EXTRACTED TEXT:
[Start]
Geronimo!

We are in the south of Portugal, staying with Rob, whom persistent readers have met before, Ines his wife and Joca, his dog, who kills snakes. It is the fourteenth anniversary of the fortuitous but well-starred day when the better half and I first met in New York. Furthermore, this morning (as I write but not, in the absence of WiFi, post) the preservation of the Union was announced, a matter greeted here with quiet satisfaction. The first dog’s ashes are scattered on Dornoch Firth, the better half has a plan to scatter mine there too in the fullness of time and it would have been distressing for her to have had to submit the little urn to the scrutiny of sneering border thugs, booted and kilted.

The better half is shouting over the telephone at some dozy apparatchik in the office of an aspiring English public school. The reasons are too complicated to relate. She expresses the view that doziness might be acceptable in one of the ancient public schools but less so in one hoping to join their ranks one day and in the meantime clinging on to such reputation as it has by its rouble-buffed finger nails.

Some of the figs that Rob grew during the summer are drying on a wall. During the night it rained heavily, the heavens matching sympathetically (or as it might be imagined sympathetically) the coursing of tears down the Salmondian cheeks. When this happens he dries them (the figs not the cheeks) individually, singing to himself a song from the ‘Canterbury Sound’ of the late nineteen sixties or seventies. They then become ‘twice-dried figs’ (the Portuguese phrase escapes me) which are a considerable delicacy here.

Life is as it should be on holiday.

We took the Eurotunnel and drove down. We spent nights at Deauville, Biarritz and Salamanca. Biarritz we thought would have an understated elegance redolent of the Edwardian era. However that turned out to be Deauville: Biarritz was full of surfers and young people asserting their right to boogie.

Deauville did have understated elegance. They were having a festival of American Film. There were posters for it everywhere; unrecognised starlets posed for photographs on the beach. It was remarkable that none of the posters referred to any individual film or even star. It was American Film pour soi and en soi that was to be celebrated. How French, we thought, smugly. Because it was a minor festival, unlike, say, that at Cannes, there was only one hooker to go round, but she was a game one, with her little shorts and her shirt unbuttoned to the waist, parading up and down with a man who may have been her pimp: equally he may just have been a friend.

A century and a half ago Deauville was painted extensively by Eugene Boudin, its beaches crowded with ladies in crinolines and little tents with bright flags. Boudin is one of my favourite minor painters and the only one named after a blood-based culinary product.
[End]
COLLECTED MATERIAL:
[Start]
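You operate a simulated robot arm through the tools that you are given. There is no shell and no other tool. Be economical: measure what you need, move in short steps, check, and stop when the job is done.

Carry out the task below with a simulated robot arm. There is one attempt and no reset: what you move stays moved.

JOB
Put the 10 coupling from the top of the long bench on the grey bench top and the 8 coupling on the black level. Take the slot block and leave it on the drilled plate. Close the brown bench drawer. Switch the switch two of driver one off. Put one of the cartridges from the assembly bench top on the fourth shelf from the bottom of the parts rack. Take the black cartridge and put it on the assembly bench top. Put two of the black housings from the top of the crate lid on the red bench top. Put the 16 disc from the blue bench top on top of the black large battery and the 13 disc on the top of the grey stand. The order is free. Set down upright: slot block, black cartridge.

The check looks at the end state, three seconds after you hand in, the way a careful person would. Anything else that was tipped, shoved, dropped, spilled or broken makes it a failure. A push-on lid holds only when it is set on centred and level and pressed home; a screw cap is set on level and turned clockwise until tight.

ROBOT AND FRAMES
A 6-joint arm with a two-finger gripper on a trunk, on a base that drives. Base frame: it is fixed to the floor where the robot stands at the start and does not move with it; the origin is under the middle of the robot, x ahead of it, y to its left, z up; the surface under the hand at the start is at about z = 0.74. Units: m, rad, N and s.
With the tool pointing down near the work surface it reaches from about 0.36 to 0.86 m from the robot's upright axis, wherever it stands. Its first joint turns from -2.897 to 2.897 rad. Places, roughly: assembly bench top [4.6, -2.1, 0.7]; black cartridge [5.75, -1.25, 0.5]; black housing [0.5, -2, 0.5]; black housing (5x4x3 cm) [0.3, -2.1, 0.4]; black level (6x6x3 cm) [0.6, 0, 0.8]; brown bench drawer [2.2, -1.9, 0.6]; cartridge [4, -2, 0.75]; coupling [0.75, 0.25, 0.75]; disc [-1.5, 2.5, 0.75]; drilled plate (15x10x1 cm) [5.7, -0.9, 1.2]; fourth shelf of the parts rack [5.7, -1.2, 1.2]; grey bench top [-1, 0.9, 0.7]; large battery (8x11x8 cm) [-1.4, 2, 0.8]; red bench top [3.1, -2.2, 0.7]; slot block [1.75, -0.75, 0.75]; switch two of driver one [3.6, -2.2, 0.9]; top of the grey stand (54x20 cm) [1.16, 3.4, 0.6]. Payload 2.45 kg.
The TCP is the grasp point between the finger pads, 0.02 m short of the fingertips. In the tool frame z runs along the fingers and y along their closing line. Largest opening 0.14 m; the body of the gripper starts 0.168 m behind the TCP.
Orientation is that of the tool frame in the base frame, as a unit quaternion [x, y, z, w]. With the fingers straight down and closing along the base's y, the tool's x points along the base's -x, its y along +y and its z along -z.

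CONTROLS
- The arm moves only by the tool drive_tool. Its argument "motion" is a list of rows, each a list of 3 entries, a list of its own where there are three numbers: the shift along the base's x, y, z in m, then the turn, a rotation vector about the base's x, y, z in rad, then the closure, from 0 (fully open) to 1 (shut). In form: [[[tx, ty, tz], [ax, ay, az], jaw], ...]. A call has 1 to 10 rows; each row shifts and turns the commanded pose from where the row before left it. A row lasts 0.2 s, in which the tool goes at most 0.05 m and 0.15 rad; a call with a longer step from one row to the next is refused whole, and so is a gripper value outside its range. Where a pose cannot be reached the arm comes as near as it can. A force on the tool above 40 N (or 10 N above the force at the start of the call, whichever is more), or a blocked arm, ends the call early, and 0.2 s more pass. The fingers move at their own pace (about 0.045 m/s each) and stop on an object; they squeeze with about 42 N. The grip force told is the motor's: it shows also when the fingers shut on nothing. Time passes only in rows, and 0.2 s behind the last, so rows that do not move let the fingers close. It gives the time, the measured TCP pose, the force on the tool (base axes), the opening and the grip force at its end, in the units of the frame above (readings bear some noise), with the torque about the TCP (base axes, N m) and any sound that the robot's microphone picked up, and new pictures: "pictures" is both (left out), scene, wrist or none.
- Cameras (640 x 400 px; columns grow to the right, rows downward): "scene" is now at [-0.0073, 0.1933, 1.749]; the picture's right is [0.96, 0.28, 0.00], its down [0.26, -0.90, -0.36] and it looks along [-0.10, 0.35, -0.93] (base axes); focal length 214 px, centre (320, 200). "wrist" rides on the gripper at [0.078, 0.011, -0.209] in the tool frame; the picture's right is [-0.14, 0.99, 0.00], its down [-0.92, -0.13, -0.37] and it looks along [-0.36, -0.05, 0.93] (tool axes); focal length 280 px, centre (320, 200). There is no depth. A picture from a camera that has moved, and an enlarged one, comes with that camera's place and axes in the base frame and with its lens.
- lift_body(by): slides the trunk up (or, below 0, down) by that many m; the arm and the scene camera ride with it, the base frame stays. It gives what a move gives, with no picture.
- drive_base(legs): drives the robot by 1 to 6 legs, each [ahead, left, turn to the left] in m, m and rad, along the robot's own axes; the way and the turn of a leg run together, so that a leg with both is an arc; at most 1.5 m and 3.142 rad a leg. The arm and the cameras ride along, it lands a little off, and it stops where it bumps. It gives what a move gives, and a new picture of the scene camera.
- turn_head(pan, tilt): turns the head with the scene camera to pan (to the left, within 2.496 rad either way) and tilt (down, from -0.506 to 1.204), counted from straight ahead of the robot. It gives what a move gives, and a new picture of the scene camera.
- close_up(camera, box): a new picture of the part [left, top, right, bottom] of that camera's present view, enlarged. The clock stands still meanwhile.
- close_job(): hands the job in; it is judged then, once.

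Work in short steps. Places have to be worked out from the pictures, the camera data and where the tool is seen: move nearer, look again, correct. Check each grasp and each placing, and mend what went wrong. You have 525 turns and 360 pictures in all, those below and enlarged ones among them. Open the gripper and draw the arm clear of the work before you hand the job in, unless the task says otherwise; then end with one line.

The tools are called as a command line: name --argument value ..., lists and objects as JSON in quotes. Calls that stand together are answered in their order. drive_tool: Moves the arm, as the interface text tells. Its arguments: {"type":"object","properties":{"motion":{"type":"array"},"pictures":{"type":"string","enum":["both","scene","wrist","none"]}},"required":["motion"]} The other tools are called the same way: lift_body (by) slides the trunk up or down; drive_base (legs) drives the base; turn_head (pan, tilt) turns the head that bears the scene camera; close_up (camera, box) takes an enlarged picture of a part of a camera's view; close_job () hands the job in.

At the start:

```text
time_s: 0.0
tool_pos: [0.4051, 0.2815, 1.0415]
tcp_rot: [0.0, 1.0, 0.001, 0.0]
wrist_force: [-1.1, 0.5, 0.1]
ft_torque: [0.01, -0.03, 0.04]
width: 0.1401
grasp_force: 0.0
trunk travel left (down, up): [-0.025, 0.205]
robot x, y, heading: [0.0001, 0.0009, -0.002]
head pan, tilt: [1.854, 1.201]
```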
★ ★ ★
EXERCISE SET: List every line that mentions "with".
[End]
EXERCISE SET:
A: I need one stretch of the extracted text verbatim, from "Some of the" to "be on holiday.".
B: Take up the extracted text again after its last words.

TASK-BY-TASK OUTPUTS:
A:
Some of the figs that Rob grew during the summer are drying on a wall. During the night it rained heavily, the heavens matching sympathetically (or as it might be imagined sympathetically) the coursing of tears down the Salmondian cheeks. When this happens he dries them (the figs not the cheeks) individually, singing to himself a song from the ‘Canterbury Sound’ of the late nineteen sixties or seventies. They then become ‘twice-dried figs’ (the Portuguese phrase escapes me) which are a considerable delicacy here.

Life is as it should be on holiday.

B:
In France Bella was welcomed in hotels and restaurants. When we arrived at the latter we would be ushered to a table, inside or outside as we preferred, and the waiter would bring her a bowl of water together with the menu. The further south we got the more that changed. In Spain she was regarded with obvious reservations and in Portugal with undisguised hatred. The Portuguese word for ‘dog’ is ‘cow’ (no doubt it is spelled differently) and cows are not welcome where people go.

Salamanca, apart from its frosty way with dogs, was special. It is the fourth oldest university in Europe, after the Sorbonne, Oxford and Bologna. Cambridge, The University of the South Bank and the others came rather later. The university buildings are of honey-coloured stone, just like Oxford but not crumbly. In the bright light of the Central Iberian Plain they look like Renaissance paintings, or stage sets. Salamanca is also the world centre (if one rejects the claims of Burgos, an hour or so up the road) for the imaginative treatment of parts of the pig otherwise thought inedible. I read that it is protected by UNESCO, but whether that is for the honey-coloured buildings or the black pudding I couldn’t establish. We ate morcilla and pig’s cheek for breakfast, lunch and dinner and decided that the better half’s strange regime involving uncooked vegetables could have a short moratorium.

There are if I got it right two cathedrals there, and I went into one and hired the audio-commentary. The best bit was El Cid’s chapel, where the faithful can gaze on the great man’s crucifix. When he went into battle against the Moors he would wave this in the hand that didn’t wield the sword, presumably directing his horse with well-practised knees. El Cid had a tame bishop and confessor called Geronimo, who would ride into battle just behind him. Geronimo also had a crucifix, which you can see today. After El Cid met his sad end, famously appearing one last time dead and strapped to the horse so as to inspire his troops to courage and the enemy to despair, Geronimo cut a deal with the Moors, who allowed him to go on being a bishop so long as he didn’t say anything beastly about Muslims.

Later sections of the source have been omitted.